Seja como for, mesmo que malungu, no sentido de “companheiros (do sofrimento) ”, tivesse uma origem independente, não pode haver dúvida de que falantes de kimbundu e umbundu, junto com os de kikongo, teriam chegado a ‘malungo” – “companheiro da mesma embarcação” -, pelo menos em parte através do conceito compartilhado de “meu barco”. Temos aqui, portanto, uma palavra de grande ressonância na costa atlântica da África Central. (SLENES 1991/1992. p.48-67)

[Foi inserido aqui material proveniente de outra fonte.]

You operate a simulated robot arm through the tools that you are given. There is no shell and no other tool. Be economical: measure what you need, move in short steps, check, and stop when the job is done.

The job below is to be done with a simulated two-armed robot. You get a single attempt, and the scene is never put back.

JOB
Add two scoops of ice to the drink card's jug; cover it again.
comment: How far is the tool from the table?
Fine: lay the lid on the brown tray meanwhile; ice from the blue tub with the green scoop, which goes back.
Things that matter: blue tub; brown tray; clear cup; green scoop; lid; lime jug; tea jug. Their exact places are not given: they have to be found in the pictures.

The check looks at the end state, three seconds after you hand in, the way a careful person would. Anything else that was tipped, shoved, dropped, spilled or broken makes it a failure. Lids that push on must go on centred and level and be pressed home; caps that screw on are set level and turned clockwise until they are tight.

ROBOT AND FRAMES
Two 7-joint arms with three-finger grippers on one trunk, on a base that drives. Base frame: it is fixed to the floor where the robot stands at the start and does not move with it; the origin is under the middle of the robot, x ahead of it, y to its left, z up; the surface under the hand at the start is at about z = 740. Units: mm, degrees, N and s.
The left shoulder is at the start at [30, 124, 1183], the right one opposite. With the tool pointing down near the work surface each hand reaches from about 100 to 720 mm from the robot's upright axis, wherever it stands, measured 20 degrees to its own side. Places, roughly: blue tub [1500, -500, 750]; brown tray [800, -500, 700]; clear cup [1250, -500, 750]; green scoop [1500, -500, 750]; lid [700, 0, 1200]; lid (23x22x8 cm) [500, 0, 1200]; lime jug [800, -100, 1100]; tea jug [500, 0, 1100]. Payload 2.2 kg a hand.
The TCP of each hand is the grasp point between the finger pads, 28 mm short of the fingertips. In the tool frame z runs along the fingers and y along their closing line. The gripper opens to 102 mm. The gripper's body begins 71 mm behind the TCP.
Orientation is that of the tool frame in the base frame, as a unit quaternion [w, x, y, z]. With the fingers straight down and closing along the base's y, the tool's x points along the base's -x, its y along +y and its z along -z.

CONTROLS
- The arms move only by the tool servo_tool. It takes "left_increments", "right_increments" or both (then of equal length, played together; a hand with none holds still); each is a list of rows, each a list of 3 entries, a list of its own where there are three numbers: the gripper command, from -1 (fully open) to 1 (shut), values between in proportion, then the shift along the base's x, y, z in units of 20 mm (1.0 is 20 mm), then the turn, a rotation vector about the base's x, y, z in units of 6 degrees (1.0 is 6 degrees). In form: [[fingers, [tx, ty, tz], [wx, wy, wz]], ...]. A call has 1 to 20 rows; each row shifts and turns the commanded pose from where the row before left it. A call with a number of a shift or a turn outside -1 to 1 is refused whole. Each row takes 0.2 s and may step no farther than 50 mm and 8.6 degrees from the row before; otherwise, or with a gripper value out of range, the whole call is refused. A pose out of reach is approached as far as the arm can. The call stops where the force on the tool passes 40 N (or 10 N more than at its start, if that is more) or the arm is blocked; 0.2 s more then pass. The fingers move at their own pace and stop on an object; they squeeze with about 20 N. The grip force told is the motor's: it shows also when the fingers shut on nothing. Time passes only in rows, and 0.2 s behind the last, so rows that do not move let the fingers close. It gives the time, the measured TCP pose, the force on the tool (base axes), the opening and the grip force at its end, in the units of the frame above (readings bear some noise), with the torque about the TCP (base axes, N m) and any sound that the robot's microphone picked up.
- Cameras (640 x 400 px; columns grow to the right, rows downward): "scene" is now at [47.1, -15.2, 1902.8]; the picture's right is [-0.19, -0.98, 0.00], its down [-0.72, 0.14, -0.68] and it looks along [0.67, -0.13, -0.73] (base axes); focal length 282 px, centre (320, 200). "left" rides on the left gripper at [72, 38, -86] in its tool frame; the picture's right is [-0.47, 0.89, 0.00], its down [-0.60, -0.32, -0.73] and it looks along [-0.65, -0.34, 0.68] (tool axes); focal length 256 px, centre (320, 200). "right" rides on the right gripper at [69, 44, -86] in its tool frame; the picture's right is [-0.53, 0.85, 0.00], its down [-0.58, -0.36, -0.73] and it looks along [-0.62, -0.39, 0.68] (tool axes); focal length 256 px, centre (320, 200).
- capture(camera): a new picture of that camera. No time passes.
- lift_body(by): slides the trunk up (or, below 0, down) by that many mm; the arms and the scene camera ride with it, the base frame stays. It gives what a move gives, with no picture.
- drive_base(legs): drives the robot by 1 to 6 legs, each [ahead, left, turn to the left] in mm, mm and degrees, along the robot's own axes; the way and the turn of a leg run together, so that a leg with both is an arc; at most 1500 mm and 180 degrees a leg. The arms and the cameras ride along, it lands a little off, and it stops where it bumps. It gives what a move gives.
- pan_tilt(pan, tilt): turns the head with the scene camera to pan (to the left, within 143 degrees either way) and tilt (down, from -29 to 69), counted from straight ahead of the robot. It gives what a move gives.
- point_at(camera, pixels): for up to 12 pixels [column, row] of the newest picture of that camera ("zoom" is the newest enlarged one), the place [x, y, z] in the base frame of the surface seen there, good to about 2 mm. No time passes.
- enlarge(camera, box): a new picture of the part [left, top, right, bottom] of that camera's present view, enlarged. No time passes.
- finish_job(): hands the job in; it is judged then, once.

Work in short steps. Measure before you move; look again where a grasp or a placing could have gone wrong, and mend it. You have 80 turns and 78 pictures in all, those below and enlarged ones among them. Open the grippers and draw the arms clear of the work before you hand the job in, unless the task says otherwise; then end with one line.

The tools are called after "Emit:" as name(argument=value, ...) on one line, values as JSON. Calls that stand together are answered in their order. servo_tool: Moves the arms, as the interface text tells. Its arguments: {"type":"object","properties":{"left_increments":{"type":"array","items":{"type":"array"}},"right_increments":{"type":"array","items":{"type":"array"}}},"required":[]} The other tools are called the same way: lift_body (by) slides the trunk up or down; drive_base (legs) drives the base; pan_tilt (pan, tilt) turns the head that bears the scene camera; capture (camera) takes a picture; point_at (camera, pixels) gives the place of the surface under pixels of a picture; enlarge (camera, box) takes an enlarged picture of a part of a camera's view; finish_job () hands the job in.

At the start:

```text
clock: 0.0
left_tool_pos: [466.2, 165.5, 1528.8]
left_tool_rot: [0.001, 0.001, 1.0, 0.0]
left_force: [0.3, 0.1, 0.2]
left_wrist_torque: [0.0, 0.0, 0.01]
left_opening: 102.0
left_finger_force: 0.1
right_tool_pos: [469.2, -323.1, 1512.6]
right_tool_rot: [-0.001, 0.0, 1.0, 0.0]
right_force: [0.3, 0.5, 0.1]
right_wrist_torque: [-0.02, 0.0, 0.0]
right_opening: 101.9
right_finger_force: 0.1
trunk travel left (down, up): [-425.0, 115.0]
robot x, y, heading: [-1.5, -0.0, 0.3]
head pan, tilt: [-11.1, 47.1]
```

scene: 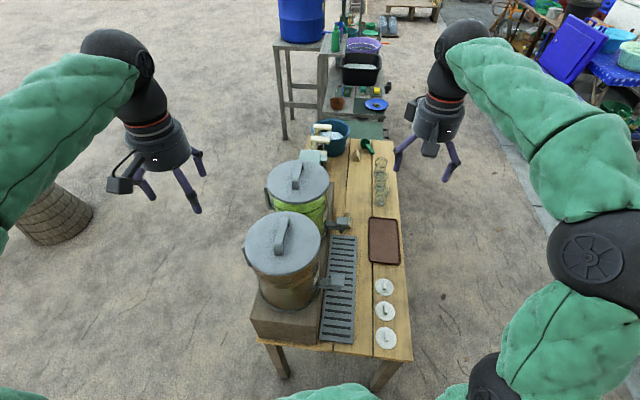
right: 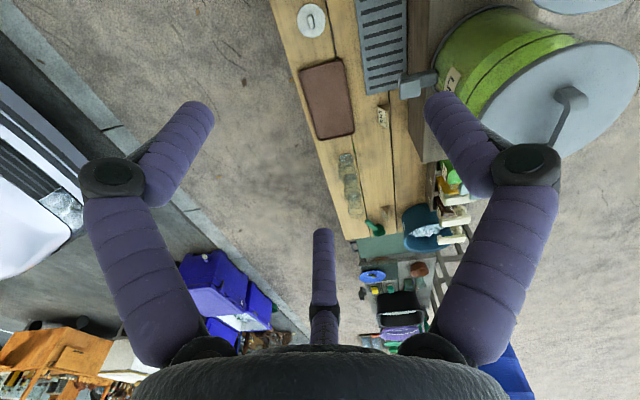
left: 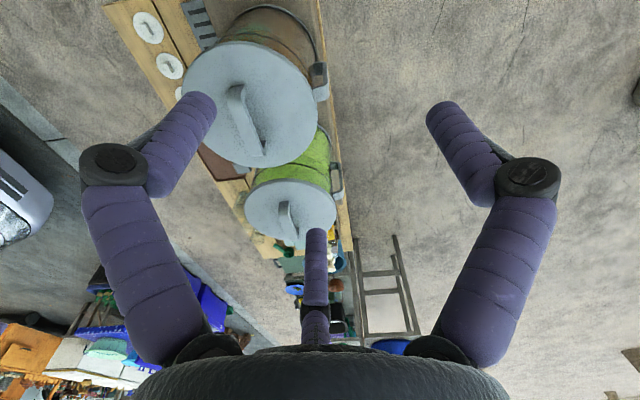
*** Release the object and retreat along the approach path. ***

A abordagem de Robert Slenes para além de demonstrar as origens comuns das línguas de angola, e das suas nuances, o uso da oralidade foi o meio utilizado para a aproximação destes escravizados, companheiros de viagem e do sofrimento. Daí a importância dos antropônimos, dos etnónimos e dos topônimos no estudo das sociedades africanas. Um simples uso de um elemento deste gênero pode possibilitar a reconstrução de um passado histórico e mesmo de aspectos migratórios. Para Pathé Diagne (1984, p.11), linguista africano, sobre esta matéria escreveu:

A onomástica, ciência dos nomes, donde participam a “etnônimia”, ciência dos nomes das etnias, a toponímia, ciência dos sítios e dos lugares, assim como a antroponímia, ciência dos nomes das pessoas, joga um papel considerável do facto histórico. É uma das disciplinas anexas de história. Ela fornece materiais preciosos aos linguistas, aos geógrafos, aos especialistas de evolução e de estudos dos contactos entre culturas e civilizações. (DIAGNE 1984, p.11)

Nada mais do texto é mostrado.